Sarà quindi Lovoir il vero erede di Hubble? A rispondere alla domanda da undici milioni di dollari è Roberto Ragazzoni, direttore dell’Inaf di Padova. «L’Hubble Space Telescope, pur essendo dotato di un diametro “modesto” in confronto ai telescopi da terra, ha rivoluzionato la nostra conoscenza del cosmo, in modi diversi da quelli che ci aspettavamo al momento del lancio. È lecito aspettarci un esito simile da un grande osservatorio come il Jwst e altrettanto per un suo successore come Luvoir, un telescopio della classe di almeno otto metri che non potrà non fare tesoro dell’esperienza, che speriamo più che decennale. È rimarchevole che le conclusioni del documento americano, almeno in questo segmento di lunghezza d’onda, tendano a consolidare il loro primato nazionale con un progetto – ancora più ambizioso – di un grande osservatorio “generalista” nello spazio».
Da terra, invece, si continuerà a dare priorità ai due colossi Giant Magellan Telescope (sette telescopi combinati di classe otto metri) e Thirty Meter Telescope (con uno specchio primario da trenta metri), che dovranno garantire alla comunità astronomica americana l’accesso a osservazioni in grado di rispondere ai quesiti di tutte e tre le aree scientifiche considerate prioritarie e integrare i telescopi spaziali del presente e del futuro.
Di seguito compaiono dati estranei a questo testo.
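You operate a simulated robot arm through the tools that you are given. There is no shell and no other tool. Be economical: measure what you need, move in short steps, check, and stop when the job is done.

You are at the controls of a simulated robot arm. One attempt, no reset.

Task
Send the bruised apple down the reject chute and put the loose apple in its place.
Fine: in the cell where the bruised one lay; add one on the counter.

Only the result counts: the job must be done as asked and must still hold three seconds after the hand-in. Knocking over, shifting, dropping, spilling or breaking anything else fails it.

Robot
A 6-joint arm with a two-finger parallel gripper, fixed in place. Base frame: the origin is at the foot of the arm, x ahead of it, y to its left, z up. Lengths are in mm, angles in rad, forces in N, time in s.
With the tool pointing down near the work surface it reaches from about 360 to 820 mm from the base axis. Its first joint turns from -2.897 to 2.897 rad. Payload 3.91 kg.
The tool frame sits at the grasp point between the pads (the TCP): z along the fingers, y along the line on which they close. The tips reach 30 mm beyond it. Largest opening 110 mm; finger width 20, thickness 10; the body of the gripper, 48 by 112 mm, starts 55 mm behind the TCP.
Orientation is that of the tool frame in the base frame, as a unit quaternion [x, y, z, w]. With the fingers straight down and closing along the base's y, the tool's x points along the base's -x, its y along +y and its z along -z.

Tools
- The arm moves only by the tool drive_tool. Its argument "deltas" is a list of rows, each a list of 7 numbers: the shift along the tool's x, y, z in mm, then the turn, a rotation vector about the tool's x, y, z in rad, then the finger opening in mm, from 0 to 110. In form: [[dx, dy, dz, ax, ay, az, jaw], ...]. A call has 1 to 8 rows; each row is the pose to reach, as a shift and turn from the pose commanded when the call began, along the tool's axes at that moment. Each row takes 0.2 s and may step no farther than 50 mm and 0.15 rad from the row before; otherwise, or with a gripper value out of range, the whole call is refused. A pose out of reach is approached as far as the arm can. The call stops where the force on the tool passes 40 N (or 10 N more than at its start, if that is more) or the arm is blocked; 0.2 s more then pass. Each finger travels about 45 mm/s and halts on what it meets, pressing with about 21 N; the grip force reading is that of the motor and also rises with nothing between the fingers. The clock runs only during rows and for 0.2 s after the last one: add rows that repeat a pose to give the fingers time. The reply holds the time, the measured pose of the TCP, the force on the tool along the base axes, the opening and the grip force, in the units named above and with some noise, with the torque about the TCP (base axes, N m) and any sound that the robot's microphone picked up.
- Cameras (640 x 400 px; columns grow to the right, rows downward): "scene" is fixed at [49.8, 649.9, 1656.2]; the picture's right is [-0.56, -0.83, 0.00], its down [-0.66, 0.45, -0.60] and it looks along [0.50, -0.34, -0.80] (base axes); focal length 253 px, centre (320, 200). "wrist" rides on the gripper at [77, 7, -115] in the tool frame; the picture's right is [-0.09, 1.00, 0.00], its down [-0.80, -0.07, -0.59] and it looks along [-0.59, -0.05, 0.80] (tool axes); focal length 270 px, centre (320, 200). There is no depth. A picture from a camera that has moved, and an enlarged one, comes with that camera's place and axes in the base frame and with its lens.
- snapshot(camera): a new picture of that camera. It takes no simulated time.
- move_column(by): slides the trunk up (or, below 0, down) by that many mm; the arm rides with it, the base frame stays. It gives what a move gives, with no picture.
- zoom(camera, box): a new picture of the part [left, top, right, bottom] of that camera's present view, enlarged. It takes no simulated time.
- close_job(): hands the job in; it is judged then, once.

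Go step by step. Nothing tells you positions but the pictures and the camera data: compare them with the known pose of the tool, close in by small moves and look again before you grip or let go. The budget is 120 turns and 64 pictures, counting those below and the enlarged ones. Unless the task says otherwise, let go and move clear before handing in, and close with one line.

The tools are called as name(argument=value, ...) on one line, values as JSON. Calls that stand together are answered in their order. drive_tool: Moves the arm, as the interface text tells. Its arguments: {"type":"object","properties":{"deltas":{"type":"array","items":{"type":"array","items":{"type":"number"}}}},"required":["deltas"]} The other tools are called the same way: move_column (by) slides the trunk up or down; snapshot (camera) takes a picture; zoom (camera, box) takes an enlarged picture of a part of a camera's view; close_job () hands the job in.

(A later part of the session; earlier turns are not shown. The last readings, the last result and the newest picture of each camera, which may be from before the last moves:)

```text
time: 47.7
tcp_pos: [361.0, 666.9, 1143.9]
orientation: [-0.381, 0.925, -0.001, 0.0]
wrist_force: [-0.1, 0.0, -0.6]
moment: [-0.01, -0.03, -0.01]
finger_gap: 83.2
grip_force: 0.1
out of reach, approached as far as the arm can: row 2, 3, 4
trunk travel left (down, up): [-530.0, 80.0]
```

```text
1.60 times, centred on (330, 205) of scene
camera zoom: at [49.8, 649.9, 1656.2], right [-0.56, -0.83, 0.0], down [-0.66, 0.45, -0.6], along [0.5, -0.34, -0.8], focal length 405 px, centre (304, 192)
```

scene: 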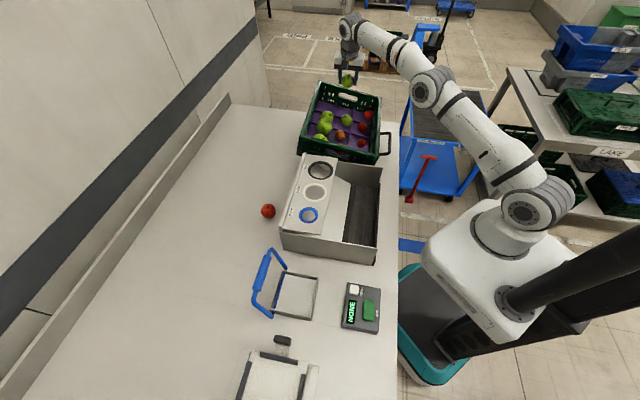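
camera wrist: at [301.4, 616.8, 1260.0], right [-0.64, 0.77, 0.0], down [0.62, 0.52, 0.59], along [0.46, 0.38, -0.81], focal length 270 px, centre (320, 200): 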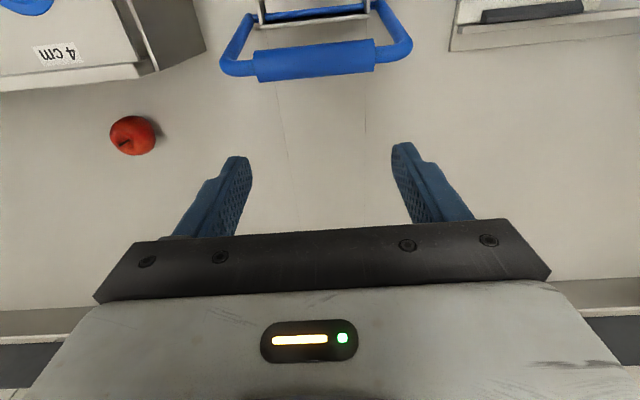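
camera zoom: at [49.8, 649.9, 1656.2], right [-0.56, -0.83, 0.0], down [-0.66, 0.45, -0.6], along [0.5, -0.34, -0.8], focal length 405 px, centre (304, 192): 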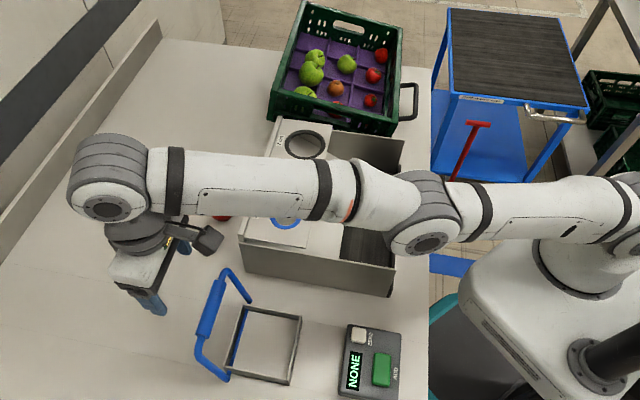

Alle grandi lunghezze d’onda dovrebbe pensarci il Cosmic Microwave Background Stage 4 Observatory, un balzo in avanti per le osservazioni da terra dell’universo primordiale e per la comprensione della sua evoluzione. Infine, i principali osservatori radio statunitensi dovrebbero essere sostituiti dal Next-Generation Very Large Array, dotato di una sensibilità dieci volte maggiore rispetto agli attuali radiotelescopi di punta: il Karl Jansky Very Large Array e il Very Long Baseline Array. La pianificazione tecnica non tarderà a iniziare per poter entrare nella fase di costruzione entro il 2030.